D. Dinis andava desconfiado com as saídas de D. Isabel. Ainda por cima, notava quebras inexplicáveis no arsenal militar. Decidiu, então, surpreendê-la numa das suas saídas, convencido que Isabel roubava armas para ajudar conflitos armados. Quando a encontrou, notou que a rainha tentava disfarçar o que levava no regaço. Isabel ainda disse que ia comer açaí com as amigas, que levava, até, tupperwares de casa para não usar plásticos, mas o rei, enfurecido, obrigou-a a abrir o manto. E, mal dele caíram um conjunto enorme de armas, Isabel anunciou: são danos colaterais, Senhor, são danos colaterais.

Normalmente, quando um vizinho decide que o sábado de manhã é a melhor altura para perfurar uma parede, ignorando os nossos planos de dormir até tarde, tornamo-nos, sem querer, um dano colateral. Quando compramos um telemóvel, e aceitamos que os nossos dados pessoais se tornem mais acessíveis, assumimos isso como um dano colateral. Quando um adolescente deixa de sair com os amigos, para ficar com a namorada, pouco se importa com o certo dano colateral.

No fundo, o dano colateral é uma cadeia de pequenas tragédias. Deixas um amigo, ganhas uma namorada, perdes o amor, ficas sem ambos. Como quem joga dominó numa mesa bamba, tudo cai aos pedaços, mas devagarinho, e o pior de tudo é que nem há o consolo de dizer que foi uma decisão nossa. Não imaginávamos que acontecesse.
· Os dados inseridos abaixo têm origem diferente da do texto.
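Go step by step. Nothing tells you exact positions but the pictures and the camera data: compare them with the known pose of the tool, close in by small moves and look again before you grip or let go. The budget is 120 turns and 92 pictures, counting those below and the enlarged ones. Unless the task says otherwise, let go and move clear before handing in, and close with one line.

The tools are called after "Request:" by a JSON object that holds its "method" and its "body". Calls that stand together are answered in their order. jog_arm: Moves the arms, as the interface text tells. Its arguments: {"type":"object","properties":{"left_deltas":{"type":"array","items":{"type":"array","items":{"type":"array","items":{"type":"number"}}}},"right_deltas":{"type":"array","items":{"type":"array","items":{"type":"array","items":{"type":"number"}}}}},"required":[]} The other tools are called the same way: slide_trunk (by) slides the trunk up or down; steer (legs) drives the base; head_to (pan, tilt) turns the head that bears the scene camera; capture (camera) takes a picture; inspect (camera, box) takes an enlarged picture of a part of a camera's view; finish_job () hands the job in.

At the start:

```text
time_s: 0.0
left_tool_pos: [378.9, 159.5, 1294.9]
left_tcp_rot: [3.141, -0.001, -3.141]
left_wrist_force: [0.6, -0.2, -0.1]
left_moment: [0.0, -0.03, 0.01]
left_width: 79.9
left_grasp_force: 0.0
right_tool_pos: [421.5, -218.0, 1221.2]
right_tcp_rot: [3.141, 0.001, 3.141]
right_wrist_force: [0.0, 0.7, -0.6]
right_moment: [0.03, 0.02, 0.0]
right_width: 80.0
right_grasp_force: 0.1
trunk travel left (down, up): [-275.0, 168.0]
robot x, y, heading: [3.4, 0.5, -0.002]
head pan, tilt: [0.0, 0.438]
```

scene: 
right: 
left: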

A vida é que foi empurrando as peças, de uma forma quase indiferente. E, nós, só ficámos ali a ver o estrago. No fundo, os danos colaterais são a traição silenciosa de coisas que pareciam perfeitamente inofensivas. Tal como o amor, onde sabemos que, mais cedo ou mais tarde, algo se parte.

É por isso que é difícil chamar dano colateral a mortes civis em guerras. 10 mil danos colaterais na Ucrânia e mais de 20 mil na Palestina são danos colaterais demasiado grandes. Mas, num tempo de tanto literalismo, cai sempre bem um eufemismo. Afinal de contas, “danos colaterais” é uma expressão tão bonita e tão delicada quando serve para falar de pessoas esmagadas como formigas. Aliás, já tem direito a sinónimos. Uma bomba atinge um bairro, é um erro de cálculo. A fome continua a arrasar uma aldeia, estamos perante um desvio de políticas. Só é pena os danos colaterais quase nunca terem autor. Um dano é um vidro partido, uma camisa manchada, mas, neste caso, os danos colaterais somos nós.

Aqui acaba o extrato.